Dans l’esprit d’une certaine opinion publique locale hostile à l’instauration de l’islam, le Concordat devient alors un outil de financement de la construction de mosquées, ce qui alimente son rejet, alors que l’islam est justement exclu du système d’aménagement. Par ailleurs, il serait constitutionnellement impossible d’étendre le Concordat à l’islam comme certains le proposent car le Conseil constitutionnel, dans une décision rendue en 2011, a estimé que le droit local alsacien-mosellan ne pouvait être modifié que dans le sens d’un rapprochement avec le droit général. Seul le clientélisme de certains élus de gauche à l’égard de l’Islam et le parallèle qu’ils font eux-mêmes avec le Concordat sème la confusion dans les esprits.
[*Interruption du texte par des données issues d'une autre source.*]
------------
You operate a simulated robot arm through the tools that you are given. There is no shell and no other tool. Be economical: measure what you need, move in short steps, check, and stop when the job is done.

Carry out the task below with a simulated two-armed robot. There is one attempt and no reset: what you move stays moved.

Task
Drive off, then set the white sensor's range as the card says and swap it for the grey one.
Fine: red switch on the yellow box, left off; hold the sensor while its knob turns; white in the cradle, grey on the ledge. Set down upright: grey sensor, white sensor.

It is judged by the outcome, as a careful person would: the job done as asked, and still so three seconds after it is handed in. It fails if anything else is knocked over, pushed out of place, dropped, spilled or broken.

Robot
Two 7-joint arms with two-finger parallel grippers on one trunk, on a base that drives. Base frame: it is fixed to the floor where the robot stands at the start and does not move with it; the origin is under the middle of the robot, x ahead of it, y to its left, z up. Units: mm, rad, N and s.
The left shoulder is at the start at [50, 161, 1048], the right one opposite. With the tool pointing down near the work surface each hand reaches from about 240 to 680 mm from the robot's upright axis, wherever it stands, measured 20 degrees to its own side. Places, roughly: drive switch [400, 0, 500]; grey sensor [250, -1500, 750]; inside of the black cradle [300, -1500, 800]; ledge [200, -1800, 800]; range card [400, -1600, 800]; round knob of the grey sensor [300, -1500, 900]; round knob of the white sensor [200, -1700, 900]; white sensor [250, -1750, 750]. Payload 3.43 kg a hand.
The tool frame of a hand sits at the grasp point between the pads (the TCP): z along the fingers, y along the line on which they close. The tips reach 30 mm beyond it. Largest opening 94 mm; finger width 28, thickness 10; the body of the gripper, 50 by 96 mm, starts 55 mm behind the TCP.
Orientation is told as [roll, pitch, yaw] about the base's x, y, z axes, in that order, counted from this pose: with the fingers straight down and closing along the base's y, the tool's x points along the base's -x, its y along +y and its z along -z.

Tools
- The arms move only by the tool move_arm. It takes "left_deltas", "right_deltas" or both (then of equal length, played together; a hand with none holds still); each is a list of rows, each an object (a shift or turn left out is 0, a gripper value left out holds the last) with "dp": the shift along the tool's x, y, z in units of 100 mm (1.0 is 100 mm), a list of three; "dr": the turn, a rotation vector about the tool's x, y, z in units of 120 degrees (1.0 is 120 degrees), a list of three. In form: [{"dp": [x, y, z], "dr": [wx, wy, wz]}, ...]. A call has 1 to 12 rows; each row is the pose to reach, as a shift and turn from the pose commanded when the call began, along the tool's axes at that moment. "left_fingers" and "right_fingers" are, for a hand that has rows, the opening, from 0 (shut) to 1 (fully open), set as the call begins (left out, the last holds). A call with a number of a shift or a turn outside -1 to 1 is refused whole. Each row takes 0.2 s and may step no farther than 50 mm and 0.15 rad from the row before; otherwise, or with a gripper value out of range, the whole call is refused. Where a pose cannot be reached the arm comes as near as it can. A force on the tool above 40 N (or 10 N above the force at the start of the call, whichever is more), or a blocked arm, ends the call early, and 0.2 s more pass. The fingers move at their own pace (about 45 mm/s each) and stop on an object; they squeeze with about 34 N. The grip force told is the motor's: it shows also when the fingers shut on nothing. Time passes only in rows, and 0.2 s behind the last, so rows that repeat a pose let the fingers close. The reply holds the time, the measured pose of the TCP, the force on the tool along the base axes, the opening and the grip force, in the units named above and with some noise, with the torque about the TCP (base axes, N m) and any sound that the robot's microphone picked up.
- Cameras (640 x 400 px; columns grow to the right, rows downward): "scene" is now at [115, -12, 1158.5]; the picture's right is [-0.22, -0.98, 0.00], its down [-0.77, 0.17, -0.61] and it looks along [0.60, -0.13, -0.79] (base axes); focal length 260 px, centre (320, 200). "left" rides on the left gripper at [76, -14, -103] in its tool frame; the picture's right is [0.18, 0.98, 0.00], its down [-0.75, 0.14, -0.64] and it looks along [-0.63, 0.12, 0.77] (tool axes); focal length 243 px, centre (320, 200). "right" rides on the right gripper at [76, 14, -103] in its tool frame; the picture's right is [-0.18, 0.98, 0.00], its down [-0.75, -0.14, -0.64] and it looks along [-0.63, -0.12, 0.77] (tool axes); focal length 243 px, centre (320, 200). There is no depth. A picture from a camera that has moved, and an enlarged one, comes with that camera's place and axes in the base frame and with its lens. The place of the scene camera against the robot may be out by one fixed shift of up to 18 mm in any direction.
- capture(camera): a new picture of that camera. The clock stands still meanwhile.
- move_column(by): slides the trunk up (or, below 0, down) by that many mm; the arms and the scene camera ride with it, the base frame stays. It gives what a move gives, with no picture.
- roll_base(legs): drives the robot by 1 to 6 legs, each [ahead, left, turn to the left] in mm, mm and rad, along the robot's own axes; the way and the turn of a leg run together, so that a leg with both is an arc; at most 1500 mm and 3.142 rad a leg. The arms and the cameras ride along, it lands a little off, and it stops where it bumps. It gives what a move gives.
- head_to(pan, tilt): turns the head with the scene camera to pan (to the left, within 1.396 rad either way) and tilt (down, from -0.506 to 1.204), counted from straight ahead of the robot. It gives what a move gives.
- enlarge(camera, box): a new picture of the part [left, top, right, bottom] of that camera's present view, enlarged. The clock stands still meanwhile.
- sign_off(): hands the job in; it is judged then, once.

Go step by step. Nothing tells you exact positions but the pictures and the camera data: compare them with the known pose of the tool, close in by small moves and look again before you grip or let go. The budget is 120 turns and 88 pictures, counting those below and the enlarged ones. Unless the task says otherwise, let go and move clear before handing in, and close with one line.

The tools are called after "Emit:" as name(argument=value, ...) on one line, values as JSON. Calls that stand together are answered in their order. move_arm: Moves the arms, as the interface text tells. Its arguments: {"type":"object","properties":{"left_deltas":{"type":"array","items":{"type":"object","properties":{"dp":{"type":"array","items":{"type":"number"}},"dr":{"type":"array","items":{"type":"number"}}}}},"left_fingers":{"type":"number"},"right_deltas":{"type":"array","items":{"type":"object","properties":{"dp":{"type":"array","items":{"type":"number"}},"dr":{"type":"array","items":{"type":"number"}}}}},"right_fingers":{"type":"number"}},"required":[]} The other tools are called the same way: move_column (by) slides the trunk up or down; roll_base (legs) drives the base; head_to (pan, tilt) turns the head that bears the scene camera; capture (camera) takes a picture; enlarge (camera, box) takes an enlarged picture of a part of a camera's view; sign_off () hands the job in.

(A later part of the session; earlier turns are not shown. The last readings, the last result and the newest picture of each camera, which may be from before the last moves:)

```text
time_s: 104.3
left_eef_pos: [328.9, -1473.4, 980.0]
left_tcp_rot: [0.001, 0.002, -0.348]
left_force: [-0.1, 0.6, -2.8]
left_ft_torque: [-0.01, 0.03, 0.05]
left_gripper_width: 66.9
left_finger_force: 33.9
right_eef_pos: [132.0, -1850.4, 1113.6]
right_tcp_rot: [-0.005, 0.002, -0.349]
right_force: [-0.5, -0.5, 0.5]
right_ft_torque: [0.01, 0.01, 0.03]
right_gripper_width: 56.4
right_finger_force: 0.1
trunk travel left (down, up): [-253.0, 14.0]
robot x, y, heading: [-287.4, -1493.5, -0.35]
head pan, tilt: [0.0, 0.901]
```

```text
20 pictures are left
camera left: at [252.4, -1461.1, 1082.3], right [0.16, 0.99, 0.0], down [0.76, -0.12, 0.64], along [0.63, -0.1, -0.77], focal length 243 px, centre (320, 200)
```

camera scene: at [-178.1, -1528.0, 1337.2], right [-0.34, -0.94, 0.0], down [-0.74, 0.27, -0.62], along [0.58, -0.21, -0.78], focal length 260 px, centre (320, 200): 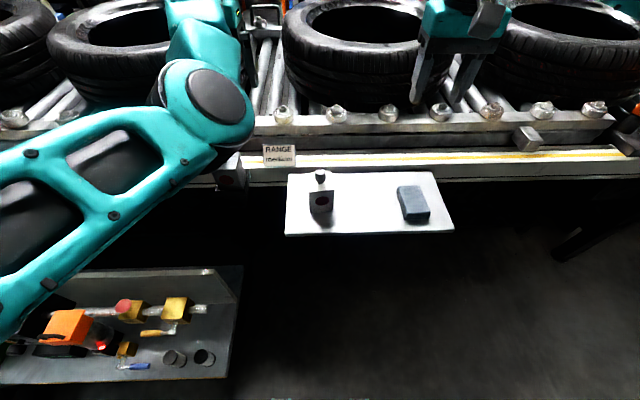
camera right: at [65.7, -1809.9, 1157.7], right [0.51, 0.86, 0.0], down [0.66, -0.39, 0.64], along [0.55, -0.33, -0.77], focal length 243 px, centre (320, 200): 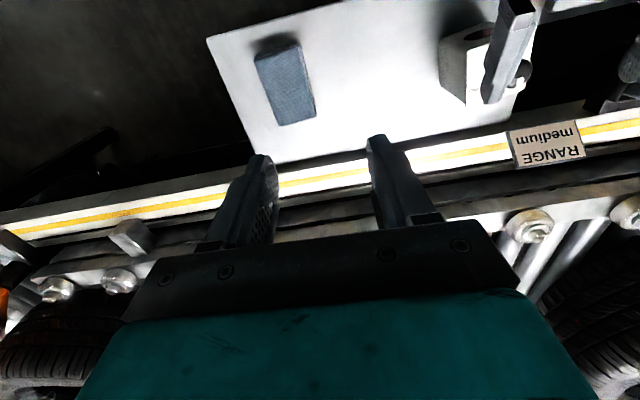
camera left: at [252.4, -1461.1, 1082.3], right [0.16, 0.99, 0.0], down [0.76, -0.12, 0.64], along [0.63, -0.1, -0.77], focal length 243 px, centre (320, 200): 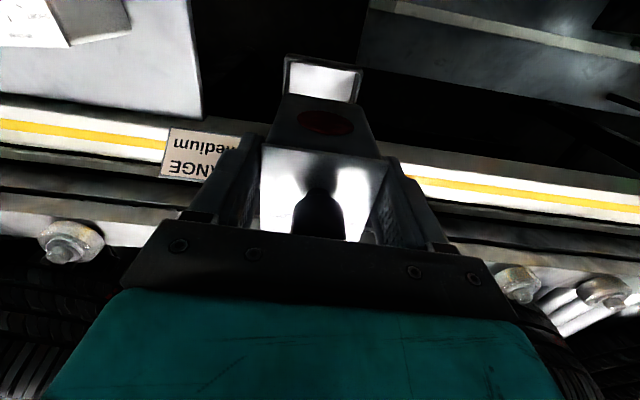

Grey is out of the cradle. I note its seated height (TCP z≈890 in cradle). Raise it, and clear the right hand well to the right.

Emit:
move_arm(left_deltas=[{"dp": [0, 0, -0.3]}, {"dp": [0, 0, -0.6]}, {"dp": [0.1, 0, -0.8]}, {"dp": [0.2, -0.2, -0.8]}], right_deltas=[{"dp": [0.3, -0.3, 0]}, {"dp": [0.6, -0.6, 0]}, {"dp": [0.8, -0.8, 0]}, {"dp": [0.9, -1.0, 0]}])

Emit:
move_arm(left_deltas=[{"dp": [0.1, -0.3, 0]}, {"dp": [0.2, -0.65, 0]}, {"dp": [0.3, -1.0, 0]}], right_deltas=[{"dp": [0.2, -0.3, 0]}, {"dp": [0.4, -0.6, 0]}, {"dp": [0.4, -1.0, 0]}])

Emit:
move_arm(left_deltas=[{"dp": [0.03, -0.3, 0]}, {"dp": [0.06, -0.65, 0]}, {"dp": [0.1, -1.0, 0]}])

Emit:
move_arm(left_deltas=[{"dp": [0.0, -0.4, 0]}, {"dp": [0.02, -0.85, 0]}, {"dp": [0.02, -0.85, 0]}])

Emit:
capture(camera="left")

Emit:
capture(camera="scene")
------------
Le Grand Orient de France, qui tourne à plein régime, profite de cette confusion pour sonder les Alsaciens et les Mosellans, en pleine polémique sur l’attribution de ladite subvention à Milli Görüs. Résultat : 52% d’entre eux se disent favorables à l’abrogation du Concordat (enquête IFOP, avril 2021). Un résultat faussé par les circonstances…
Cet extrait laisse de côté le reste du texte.